March6
I was very impressed over the weekend. Just before my family members left Singapore, my niece asked me to take her downtown so that she could buy a Bible that had Chinese characters, Chinese phonetics (hanyu pinyin), and English. It’s an expensive book, but she used the money that had been given to her in red packets during the Chinese New Year to buy it. She said she wanted to use it to learn Chinese. I know that it is possible to learn to read a language this way (and with the environment around you, to speak as well), but have not seen anyone do it. Watching my niece was amazing.
The night they were preparing to leave, she took the Bible out and started reading. By verse 2 of Genesis 1, she’d figured out that 神 is God (though that one might cause her some confusion as she goes on). With a quick look back over the verses she’d read so far, she figured out that 地 was earth, and so 天 must be heaven. She continued on this way, and put together everything in the first two verses. She read them aloud for me several times, and then I read them and she repeated (without looking at the printed words) 2 times. She plans on continuing this method, 2 verses a day, from now until the time she comes back to stay with me again, which she tentatively plans to do in August/September. By then she should be somewhere in Exodus, and I am going to be interested to see how her language skills are at that time.

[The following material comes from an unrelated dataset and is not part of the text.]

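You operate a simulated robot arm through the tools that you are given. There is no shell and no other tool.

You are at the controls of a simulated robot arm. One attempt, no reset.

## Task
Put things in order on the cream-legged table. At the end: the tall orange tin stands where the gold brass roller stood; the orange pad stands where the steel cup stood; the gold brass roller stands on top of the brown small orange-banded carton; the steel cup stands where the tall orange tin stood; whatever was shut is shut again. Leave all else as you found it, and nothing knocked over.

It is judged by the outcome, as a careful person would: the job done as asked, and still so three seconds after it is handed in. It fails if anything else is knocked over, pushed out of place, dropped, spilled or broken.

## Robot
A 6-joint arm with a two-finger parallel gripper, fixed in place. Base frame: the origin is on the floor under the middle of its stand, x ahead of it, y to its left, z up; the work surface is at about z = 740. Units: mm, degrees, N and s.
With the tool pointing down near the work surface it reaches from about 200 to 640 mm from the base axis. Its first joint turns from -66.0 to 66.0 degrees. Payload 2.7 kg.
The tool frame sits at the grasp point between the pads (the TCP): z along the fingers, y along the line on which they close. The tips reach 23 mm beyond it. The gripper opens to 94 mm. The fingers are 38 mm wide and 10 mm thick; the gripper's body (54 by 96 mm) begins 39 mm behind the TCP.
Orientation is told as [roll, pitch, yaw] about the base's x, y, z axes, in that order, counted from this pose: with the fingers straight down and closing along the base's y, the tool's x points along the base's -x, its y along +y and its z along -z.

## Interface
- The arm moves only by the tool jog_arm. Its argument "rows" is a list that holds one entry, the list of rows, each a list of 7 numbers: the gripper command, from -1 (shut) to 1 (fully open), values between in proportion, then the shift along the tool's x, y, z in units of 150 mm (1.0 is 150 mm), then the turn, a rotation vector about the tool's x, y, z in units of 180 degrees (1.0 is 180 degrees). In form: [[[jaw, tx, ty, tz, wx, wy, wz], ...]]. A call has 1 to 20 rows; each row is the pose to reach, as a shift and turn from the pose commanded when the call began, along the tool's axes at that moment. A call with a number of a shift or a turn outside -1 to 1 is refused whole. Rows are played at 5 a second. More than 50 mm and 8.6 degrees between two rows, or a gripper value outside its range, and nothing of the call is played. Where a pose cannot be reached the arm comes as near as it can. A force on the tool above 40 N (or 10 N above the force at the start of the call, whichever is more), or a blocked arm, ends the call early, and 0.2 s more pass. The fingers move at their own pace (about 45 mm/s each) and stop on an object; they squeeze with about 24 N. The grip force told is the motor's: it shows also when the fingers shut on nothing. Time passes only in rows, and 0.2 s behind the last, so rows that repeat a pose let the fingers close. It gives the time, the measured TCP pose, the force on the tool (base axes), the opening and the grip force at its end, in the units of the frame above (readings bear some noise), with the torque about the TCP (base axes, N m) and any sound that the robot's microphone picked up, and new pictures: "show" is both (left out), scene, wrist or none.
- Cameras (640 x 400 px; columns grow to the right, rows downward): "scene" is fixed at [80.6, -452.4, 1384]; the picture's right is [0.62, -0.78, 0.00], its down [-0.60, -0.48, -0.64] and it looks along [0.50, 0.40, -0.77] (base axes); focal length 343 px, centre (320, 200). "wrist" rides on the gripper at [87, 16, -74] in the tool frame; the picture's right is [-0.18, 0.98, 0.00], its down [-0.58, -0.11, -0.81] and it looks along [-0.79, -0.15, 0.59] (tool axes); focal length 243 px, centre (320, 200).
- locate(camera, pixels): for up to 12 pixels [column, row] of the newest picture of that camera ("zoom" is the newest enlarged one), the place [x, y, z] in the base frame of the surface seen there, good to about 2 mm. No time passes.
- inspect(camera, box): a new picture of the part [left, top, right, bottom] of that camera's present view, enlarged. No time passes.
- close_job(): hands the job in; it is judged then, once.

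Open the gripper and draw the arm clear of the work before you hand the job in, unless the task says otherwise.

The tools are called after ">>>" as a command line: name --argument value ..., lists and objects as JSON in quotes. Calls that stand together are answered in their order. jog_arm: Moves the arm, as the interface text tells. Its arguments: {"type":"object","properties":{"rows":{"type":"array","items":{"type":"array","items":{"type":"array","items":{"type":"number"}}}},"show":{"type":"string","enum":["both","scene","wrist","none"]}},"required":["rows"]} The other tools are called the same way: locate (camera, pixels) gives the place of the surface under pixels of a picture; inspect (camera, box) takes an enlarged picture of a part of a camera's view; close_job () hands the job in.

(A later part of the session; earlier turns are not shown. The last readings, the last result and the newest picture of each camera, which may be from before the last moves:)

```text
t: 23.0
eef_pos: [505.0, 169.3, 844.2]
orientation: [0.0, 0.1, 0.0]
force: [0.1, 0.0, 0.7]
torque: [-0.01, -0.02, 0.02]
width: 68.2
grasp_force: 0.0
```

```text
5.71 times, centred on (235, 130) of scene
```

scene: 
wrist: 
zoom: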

I’ve read that it was once pretty common to give kids a text in a classical language and a lexicon, and before you know it, they would be able to read the language without any problem. I don’t think it is something that is done so often anymore — we are much more hands-on these days, and that is a real pity. My 13-year-old niece is just the age that a lot of people started this sort of education, back in the day, and I am very intrigued to see how the experiment works out for her. Watching things click in her mind the other day, I realized that this old-fashioned way of learning certainly has some merit.
If things work out as she plans, she’ll be staying with me for a few weeks in Shanghai toward the end of the summer or early fall. If she is still interested in the language like she is at this moment, I am thinking I will sign her up to attend language classes every day. With the environment, and the ground work she is going to do between now and then (and I do believe she will do it — she is a very motivated kid!), she could end up learning Chinese very well in a relatively short time.
Making me completely jealous. And extremely proud.